For instance, if you were to own $1,000 worth of the Schwab Target 2040 Fund, you would therefore pay $5 to the fund manager (correlating to 0.50% of $1,000). While this might not seem like a lot, it can add up as your holdings increase. Therefore, it is important to pay attention to this figure and make sure that you are comfortable with the fund’s fee structure.
MFS Investment Management: The MFS Lifetime Retirement Income Fund Class R4 (NASDAQ:MLLJX) is another fund that was designed for those looking to retire in the coming decade and a half.
Among the various pieces of data available on TipRanks, you can also search for the dividend yield that it offers its shareholders to understand how it compares to its peers. From the figure below, you can clearly see that the current dividend yield of 6.38% is sitting much higher than the industry average.

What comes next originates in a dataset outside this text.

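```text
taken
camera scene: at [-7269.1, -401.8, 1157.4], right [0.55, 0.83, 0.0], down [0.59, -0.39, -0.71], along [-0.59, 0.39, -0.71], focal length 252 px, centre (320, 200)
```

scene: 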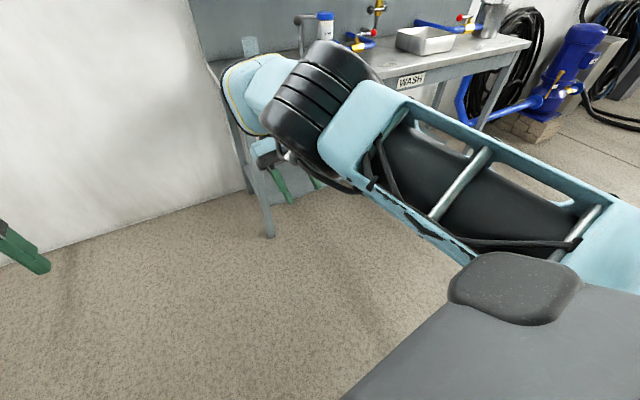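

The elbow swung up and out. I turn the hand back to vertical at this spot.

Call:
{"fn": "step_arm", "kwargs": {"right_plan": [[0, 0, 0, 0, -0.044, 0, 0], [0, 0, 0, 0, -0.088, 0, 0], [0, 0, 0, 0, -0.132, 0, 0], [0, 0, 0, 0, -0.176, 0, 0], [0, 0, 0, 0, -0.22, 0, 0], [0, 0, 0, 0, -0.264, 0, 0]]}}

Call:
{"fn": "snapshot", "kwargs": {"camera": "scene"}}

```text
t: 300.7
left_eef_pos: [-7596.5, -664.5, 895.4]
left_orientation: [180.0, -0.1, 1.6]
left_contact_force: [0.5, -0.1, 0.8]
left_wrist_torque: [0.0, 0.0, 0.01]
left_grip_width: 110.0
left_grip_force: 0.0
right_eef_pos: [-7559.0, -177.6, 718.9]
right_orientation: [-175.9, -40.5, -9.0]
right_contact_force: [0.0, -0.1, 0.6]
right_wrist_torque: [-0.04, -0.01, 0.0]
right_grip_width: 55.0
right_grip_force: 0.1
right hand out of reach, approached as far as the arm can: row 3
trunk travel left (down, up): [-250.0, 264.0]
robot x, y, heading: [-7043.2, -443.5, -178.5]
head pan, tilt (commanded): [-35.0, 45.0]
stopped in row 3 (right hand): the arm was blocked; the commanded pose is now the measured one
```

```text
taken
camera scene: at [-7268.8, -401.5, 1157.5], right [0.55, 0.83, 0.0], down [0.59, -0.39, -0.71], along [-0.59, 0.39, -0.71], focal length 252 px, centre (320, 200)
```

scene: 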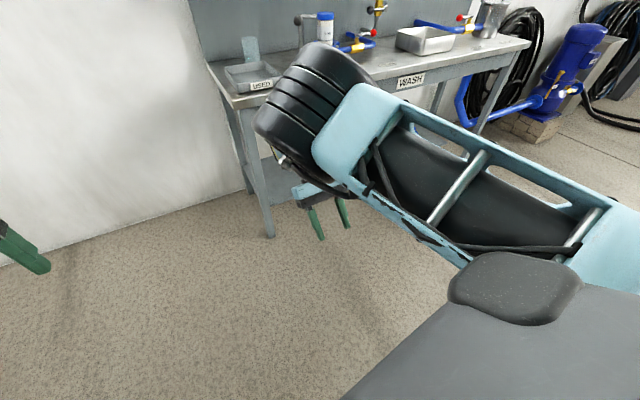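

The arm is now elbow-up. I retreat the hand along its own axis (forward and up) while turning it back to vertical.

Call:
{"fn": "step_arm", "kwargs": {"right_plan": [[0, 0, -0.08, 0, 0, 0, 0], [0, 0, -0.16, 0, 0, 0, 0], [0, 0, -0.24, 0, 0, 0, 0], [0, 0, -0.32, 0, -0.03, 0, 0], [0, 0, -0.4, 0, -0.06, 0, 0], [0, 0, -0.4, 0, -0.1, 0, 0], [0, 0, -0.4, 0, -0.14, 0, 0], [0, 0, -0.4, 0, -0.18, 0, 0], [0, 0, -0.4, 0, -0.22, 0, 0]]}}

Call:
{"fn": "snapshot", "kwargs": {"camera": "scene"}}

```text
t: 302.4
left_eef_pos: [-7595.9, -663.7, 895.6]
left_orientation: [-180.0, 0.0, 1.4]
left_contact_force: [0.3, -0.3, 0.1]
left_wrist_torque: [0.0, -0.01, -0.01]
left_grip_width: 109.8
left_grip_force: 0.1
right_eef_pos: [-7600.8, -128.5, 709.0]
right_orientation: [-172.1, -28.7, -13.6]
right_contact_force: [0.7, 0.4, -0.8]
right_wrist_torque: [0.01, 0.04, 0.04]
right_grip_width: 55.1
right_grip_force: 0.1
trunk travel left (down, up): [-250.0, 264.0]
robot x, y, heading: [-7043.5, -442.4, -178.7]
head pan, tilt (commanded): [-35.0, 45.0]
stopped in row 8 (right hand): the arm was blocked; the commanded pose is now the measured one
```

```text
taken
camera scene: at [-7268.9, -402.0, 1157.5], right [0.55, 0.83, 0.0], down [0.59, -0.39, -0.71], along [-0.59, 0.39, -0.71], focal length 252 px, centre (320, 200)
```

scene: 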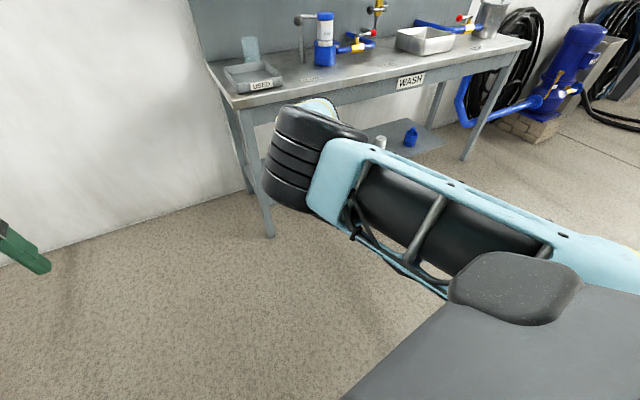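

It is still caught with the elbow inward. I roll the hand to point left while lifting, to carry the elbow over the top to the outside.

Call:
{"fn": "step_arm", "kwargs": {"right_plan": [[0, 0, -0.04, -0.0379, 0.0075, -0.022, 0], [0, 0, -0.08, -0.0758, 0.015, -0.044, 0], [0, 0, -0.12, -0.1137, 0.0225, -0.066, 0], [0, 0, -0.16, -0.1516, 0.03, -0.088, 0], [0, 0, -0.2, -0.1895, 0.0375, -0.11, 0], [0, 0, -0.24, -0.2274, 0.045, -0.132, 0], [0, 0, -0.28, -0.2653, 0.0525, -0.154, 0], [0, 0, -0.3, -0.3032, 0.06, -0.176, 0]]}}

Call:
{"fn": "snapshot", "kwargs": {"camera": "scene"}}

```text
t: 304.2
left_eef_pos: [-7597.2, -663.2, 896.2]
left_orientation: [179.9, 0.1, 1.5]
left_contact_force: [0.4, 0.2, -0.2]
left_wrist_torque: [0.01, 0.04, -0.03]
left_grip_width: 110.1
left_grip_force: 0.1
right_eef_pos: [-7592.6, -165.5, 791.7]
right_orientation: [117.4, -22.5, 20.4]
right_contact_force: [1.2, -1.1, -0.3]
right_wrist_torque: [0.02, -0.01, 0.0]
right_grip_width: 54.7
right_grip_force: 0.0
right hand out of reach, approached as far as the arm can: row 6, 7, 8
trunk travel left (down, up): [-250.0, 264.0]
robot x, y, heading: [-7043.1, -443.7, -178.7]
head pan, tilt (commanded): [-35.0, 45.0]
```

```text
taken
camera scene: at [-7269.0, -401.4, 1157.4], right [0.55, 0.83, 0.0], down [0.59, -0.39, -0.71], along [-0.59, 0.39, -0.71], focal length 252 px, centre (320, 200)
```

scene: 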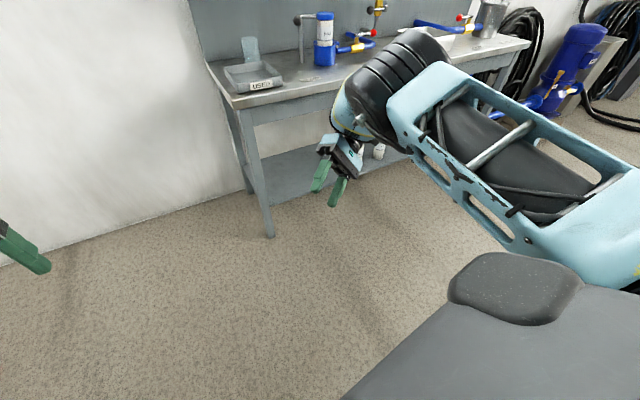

This is another factor that you can take into account when considering investing in a mutual fund for your retirement or other savings needs.
Conclusion: Finding the Right Retirement Investments
Mutual funds are a popular investment vehicle. By providing instant diversification and a broad base of assets, mutual funds offer a relatively safe way to grow your money.
Each mutual fund has its own organizing principles, with various focus areas, historical performances, expense ratios, and dividend payouts, among other differences.
Use TipRanks to dive into each of these potential investments and what distinguishes each. Taking the time to learn about their assets, liabilities, and a whole assortment of data will help you to make informed decisions when investing your money.